***** DATA SHOWN

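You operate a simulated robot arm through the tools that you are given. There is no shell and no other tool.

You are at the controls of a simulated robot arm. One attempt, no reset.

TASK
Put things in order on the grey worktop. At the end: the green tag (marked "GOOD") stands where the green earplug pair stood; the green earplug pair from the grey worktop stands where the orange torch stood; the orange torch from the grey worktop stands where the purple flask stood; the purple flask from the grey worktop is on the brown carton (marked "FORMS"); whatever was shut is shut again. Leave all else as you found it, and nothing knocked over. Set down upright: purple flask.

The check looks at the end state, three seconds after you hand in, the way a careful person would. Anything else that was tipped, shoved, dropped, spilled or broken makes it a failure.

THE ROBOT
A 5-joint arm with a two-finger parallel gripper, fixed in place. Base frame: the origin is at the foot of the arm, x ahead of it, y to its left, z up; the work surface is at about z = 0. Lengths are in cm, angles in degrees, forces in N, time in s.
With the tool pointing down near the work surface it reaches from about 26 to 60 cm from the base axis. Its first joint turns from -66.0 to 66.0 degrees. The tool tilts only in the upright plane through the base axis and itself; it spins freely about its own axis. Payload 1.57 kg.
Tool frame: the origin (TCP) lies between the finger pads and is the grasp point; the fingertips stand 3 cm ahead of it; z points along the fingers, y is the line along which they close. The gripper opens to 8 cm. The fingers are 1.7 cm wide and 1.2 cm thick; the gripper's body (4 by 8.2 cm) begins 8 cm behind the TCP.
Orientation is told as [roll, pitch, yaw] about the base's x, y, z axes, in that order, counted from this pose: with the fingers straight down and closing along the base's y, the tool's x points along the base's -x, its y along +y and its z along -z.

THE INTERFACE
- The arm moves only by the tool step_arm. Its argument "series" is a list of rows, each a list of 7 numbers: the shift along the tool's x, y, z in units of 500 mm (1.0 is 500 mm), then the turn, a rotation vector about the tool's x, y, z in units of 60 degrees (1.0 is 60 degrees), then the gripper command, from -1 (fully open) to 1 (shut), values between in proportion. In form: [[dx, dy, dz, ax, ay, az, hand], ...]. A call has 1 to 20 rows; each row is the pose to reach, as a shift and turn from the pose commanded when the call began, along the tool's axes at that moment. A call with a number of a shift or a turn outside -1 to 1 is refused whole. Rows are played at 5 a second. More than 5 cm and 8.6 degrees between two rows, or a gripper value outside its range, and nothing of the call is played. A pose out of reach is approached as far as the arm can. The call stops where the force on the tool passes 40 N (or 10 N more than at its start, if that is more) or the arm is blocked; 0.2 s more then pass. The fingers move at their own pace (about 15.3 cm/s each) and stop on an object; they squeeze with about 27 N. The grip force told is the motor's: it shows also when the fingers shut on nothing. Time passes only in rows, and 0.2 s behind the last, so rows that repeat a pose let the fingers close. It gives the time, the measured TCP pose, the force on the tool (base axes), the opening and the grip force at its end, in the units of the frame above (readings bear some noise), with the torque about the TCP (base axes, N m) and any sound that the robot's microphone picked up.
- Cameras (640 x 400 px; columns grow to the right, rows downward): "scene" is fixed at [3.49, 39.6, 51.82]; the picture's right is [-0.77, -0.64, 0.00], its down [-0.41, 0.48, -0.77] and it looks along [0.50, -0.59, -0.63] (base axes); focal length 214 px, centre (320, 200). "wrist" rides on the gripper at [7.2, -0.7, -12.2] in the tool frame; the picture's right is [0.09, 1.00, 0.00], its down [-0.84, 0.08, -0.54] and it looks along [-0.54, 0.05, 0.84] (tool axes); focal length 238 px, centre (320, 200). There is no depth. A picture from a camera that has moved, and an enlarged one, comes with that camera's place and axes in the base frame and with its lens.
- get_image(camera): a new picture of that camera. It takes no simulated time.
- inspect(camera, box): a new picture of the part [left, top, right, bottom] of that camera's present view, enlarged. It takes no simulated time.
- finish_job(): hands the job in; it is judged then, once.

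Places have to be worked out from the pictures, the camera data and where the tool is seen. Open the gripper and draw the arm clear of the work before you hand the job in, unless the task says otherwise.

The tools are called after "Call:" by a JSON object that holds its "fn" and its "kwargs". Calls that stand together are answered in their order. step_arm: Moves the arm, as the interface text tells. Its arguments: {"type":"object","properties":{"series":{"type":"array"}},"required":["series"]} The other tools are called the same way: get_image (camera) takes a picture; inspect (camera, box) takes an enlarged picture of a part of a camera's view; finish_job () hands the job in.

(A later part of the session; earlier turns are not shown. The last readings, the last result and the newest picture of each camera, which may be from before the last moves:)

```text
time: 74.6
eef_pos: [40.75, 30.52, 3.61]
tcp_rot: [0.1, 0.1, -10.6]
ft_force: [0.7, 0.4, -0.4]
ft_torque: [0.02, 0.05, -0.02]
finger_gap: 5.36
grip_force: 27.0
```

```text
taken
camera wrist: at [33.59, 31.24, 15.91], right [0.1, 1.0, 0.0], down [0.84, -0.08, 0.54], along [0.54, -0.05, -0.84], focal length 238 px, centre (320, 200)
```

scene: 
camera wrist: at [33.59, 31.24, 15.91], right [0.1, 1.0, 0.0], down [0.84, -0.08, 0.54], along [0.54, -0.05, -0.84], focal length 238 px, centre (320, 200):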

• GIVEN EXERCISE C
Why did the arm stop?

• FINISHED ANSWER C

**********

• GIVEN EXERCISE A
In the document excerpt, find "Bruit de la" and reproduce everything up to and including "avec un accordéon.".

***** DOCUMENT EXCERPT

Aucun autre que lui n’aura révélé autant d’amour contenu dans un INSTANT ! Car ce qui fait la force de Jean Vigo, c’est cette inégalable puissance lyrique qui s’échappe de l’INSTANT : du Plan, si il y avait à filer la métaphore. L’INSTANT ? C’est le Père Jules qui “fait” de la musique avec son doigt, et qui pour une poignée de secondes seulement mais... d’intenses secondes, traverse un rêve ; c’est Jean, le marinier, désespéré, qui cherche sa “Juliette” dans les fonds marins ; c’est cette brume épaisse qui se plaît à séparer les deux amoureux aveugles... temporairement. [8]
Fin d’hiver, année 2006, intérieur nuit, j’entends les cloches du film L’Atalante et la photographie nommée « Liar Liar » se superpose à une lecture de Biffures. Je ne sens pas une chose plutôt qu’une autre, je me sens avertie du fait qu’IL (c’est-à-dire n’importe quoi) était : simple constatation d’une existence où un gosse affairé descend avec une gaucherie hâtive l’escalier d’un ponton et s’attache à une grosse corde pour traîner avec effort une lourde embarcation. Située dans un passé pas même référé, ce n’aurait été que grisaille imprécisée, ciel trop neutre pour éveiller l’attention, s’il n’y avait eu une fois.
L’oreille la plus sourde voit toujours un peu du monde qui l’entoure quand elle entend les cloches à la volée. Une cloche n’a pas besoin d’être à l’esprit pour se mouvoir.
On entend une cloche sans discontinuer.
Même bruit de cloche.
Bruit de la cloche.
On entend la cloche beaucoup plus fort.
La cloche continue à tinter.
Musique diégétique.
Les accordéonistes jouent le chant des mariniers.
On entend leur musique mais parfois off.
La cloche continue à tinter.
Musique de l’accordéon diégétique
mais off sauf à la fin quand les accordéonistes entrent dans le cadre.
On entend un tintement de cloche.
Accordéon, chant des mariniers off.
On entend toujours le tintement de la cloche.
La musique des accordéonistes est remplacée par une musique d’orchestre extra-diégétique avec un accordéon.
On entend encore un tintement lointain de cloche.
Même musique.
On n’entend pas la cloche.
Quand le seau tombe le son de l’accordéon s’interrompt.
On entend encore le bruit des cloches...
Qui est la personne « who has lied or who lies repeatedly” ? Et si c’était une cloche cloche qui mentait, une cloche qui ne couvre, pas plus qu’une biffure un mot, le bruit de moteur d’un chaland qui passe. Les mots mentent, les imagent mentent et les artistes mentent
avec artifice parce que ce qui est artificiel est fait avec art.

**********

• GIVEN EXERCISE B
Exactly the lines from the line with "Put things in" to the line with "With the tool", both included, are to be extracted, and no others. Set them in a Markdown table: Nr counts from 1, Value holds the line, and blank lines are dropped.

• FINISHED ANSWER A
Bruit de la cloche.
On entend la cloche beaucoup plus fort.
La cloche continue à tinter.
Musique diégétique.
Les accordéonistes jouent le chant des mariniers.
On entend leur musique mais parfois off.
La cloche continue à tinter.
Musique de l’accordéon diégétique
mais off sauf à la fin quand les accordéonistes entrent dans le cadre.
On entend un tintement de cloche.
Accordéon, chant des mariniers off.
On entend toujours le tintement de la cloche.
La musique des accordéonistes est remplacée par une musique d’orchestre extra-diégétique avec un accordéon.

• FINISHED ANSWER B
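| Nr | Value |
|---|---|
| 1 | Put things in order on the grey worktop. At the end: the green tag (marked "GOOD") stands where the green earplug pair stood; the green earplug pair from the grey worktop stands where the orange torch stood; the orange torch from the grey worktop stands where the purple flask stood; the purple flask from the grey worktop is on the brown carton (marked "FORMS"); whatever was shut is shut again. Leave all else as you found it, and nothing knocked over. Set down upright: purple flask. |
| 2 | The check looks at the end state, three seconds after you hand in, the way a careful person would. Anything else that was tipped, shoved, dropped, spilled or broken makes it a failure. |
| 3 | THE ROBOT |
| 4 | A 5-joint arm with a two-finger parallel gripper, fixed in place. Base frame: the origin is at the foot of the arm, x ahead of it, y to its left, z up; the work surface is at about z = 0. Lengths are in cm, angles in degrees, forces in N, time in s. |
| 5 | With the tool pointing down near the work surface it reaches from about 26 to 60 cm from the base axis. Its first joint turns from -66.0 to 66.0 degrees. The tool tilts only in the upright plane through the base axis and itself; it spins freely about its own axis. Payload 1.57 kg. |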